***** Text passage

MARIA JOAQUINA POMBO DE MOURA
Com esta
advertência iniciámos a conversa com a D. Maria Joaquina que, curiosamente,
reconheci logo que nos sentámos, porquanto fomos vizinhos durante os tempos da
minha meninice, quando ambas as famílias moravam na Rua dos Almocreves. Foi um
reencontro depois de um interregno de muitos anos.
Mas vamos então conhecer um pouco da
sua história:
“Nasci na rua de S. Domingos e já estaria na
casa dos trinta anos quando nos mudámos para a rua dos Almocreves. Éramos
quatro irmãos (4 raparigas e 1 rapaz) dos quais sou a única sobrevivente.”
Há um pormenor
muito importante que tem sido praticamente comum em todos os entrevistados. Se
nasceram, e viveram no campo os primeiros anos de vida, é certo e sabido que
são poucos os que andaram à escola e quase todos desde cedo se iniciaram nos
trabalhos agro-pecuários. Se o nascimento ocorreu no espaço urbano, é vulgar
vir a saber-se que foi fugaz a sua passagem pelas salas de aulas devido,
sobretudo, ao início bem cedo de uma actividade que não fugia muito da costura
ou de serviçal doméstica.

**********

• _The problem_
Give the stretch of the text passage that starts with "Mas vamos então" and ends with "de serviçal doméstica.", unchanged.

***** Recorded data

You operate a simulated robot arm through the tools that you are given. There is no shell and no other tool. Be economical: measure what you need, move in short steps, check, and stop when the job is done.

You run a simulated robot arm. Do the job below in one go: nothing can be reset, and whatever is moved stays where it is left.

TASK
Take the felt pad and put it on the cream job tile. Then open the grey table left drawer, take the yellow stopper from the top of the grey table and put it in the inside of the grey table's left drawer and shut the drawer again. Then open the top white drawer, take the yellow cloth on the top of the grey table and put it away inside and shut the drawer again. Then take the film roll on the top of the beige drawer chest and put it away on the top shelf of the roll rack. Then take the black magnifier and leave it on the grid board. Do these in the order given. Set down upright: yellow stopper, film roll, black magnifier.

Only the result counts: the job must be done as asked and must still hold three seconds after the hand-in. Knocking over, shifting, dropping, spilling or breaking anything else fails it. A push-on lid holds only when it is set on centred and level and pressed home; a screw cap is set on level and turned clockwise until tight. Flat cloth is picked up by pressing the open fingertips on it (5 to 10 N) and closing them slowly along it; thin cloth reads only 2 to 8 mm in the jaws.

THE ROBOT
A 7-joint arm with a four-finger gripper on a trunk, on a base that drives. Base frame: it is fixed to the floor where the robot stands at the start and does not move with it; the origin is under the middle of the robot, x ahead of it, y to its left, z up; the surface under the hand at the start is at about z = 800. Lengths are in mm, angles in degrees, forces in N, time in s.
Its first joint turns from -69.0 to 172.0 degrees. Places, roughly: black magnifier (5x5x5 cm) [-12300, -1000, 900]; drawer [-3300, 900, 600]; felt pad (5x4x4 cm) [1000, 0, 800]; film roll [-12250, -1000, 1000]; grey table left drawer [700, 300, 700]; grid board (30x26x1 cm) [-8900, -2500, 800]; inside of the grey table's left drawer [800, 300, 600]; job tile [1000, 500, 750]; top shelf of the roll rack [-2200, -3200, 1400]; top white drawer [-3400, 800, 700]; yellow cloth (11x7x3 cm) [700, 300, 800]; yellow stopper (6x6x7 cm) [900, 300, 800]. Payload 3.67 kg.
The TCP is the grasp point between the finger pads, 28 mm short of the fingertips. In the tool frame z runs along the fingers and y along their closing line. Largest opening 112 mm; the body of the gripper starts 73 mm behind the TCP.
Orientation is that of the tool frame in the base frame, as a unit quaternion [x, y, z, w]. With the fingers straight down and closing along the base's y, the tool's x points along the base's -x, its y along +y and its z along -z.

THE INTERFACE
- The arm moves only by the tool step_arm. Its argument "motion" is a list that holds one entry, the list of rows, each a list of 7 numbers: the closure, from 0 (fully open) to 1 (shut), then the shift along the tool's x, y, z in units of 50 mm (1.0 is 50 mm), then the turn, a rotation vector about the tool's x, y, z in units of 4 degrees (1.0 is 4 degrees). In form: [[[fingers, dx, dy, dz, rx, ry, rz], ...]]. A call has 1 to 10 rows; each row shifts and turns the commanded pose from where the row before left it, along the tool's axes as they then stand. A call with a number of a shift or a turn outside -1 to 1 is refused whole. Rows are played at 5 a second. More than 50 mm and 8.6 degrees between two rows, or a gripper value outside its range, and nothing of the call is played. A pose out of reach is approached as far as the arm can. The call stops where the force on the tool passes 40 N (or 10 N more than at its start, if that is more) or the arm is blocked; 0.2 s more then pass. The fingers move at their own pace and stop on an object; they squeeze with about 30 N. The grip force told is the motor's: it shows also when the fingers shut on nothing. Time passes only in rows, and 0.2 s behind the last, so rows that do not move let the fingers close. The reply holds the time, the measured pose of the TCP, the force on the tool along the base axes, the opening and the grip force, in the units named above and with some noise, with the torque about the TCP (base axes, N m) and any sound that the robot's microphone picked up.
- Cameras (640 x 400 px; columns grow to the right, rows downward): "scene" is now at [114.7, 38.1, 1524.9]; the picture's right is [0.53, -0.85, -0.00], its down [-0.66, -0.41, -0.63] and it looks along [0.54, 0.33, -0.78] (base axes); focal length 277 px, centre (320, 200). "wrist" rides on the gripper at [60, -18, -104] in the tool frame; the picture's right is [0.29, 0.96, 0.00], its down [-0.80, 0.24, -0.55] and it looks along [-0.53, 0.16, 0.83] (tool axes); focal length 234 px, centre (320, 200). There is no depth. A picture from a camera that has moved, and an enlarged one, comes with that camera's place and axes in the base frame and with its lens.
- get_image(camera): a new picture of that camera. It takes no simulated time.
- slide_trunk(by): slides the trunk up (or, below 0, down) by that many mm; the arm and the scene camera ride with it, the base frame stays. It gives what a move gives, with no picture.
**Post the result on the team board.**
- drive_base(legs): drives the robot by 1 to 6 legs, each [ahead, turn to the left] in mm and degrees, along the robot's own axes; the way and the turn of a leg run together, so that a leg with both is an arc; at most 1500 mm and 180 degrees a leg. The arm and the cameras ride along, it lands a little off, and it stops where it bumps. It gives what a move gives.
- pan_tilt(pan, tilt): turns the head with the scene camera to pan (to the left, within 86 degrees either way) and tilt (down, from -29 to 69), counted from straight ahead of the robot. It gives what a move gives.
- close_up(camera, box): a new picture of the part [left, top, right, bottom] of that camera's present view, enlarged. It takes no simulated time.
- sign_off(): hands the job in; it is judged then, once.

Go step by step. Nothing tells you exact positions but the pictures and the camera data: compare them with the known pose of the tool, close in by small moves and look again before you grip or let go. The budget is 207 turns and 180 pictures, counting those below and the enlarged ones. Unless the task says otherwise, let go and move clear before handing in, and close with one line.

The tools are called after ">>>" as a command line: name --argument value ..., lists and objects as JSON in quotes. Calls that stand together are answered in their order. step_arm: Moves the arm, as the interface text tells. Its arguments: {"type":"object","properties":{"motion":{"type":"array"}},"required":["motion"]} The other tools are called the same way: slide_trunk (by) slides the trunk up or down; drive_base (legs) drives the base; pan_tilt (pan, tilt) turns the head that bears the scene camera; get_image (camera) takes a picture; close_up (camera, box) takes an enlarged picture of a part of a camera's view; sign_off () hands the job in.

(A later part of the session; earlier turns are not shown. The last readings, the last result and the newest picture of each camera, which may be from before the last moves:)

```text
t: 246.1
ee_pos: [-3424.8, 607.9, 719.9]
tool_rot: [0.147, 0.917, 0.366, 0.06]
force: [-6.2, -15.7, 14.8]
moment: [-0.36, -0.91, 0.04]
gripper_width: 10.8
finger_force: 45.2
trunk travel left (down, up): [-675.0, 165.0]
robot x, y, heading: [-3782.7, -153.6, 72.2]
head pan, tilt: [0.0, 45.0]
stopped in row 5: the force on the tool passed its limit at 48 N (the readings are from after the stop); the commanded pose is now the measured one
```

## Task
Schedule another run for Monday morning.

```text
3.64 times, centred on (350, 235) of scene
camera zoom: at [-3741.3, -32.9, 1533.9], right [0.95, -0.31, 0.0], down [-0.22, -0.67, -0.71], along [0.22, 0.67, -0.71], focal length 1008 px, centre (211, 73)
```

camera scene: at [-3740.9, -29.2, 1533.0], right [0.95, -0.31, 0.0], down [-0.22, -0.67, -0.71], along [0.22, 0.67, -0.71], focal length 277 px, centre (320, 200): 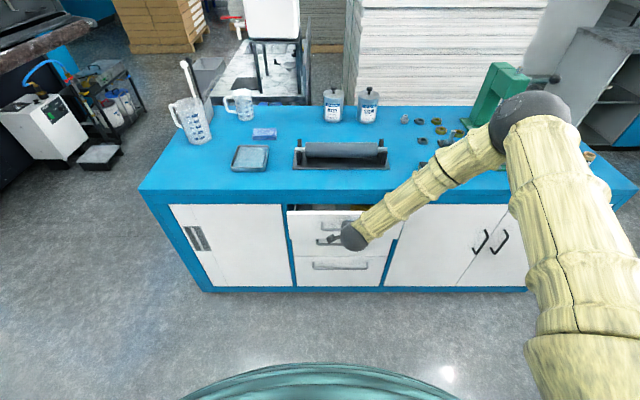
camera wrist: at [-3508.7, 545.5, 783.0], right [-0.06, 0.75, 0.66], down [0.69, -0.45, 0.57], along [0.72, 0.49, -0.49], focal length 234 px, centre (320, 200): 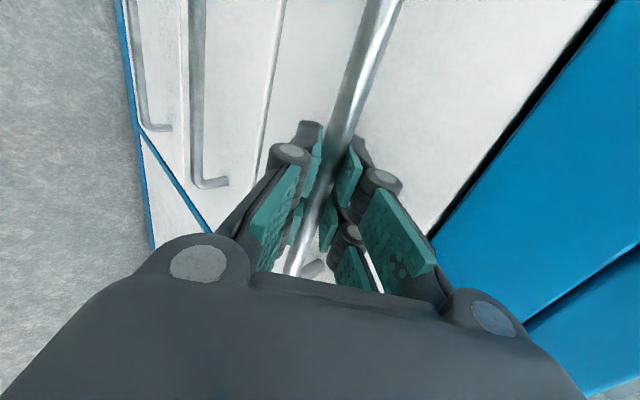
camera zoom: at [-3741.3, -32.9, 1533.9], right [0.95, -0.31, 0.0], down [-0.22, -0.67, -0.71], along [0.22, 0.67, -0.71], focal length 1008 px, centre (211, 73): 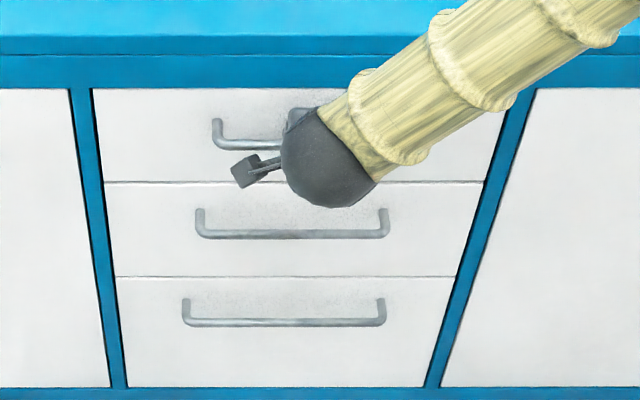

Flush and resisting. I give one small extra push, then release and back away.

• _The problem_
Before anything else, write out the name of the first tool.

**********

• _Finished exercise_
Mas vamos então conhecer um pouco da
sua história:
“Nasci na rua de S. Domingos e já estaria na
casa dos trinta anos quando nos mudámos para a rua dos Almocreves. Éramos
quatro irmãos (4 raparigas e 1 rapaz) dos quais sou a única sobrevivente.”
Há um pormenor
muito importante que tem sido praticamente comum em todos os entrevistados. Se
nasceram, e viveram no campo os primeiros anos de vida, é certo e sabido que
são poucos os que andaram à escola e quase todos desde cedo se iniciaram nos
trabalhos agro-pecuários. Se o nascimento ocorreu no espaço urbano, é vulgar
vir a saber-se que foi fugaz a sua passagem pelas salas de aulas devido,
sobretudo, ao início bem cedo de uma actividade que não fugia muito da costura
ou de serviçal doméstica.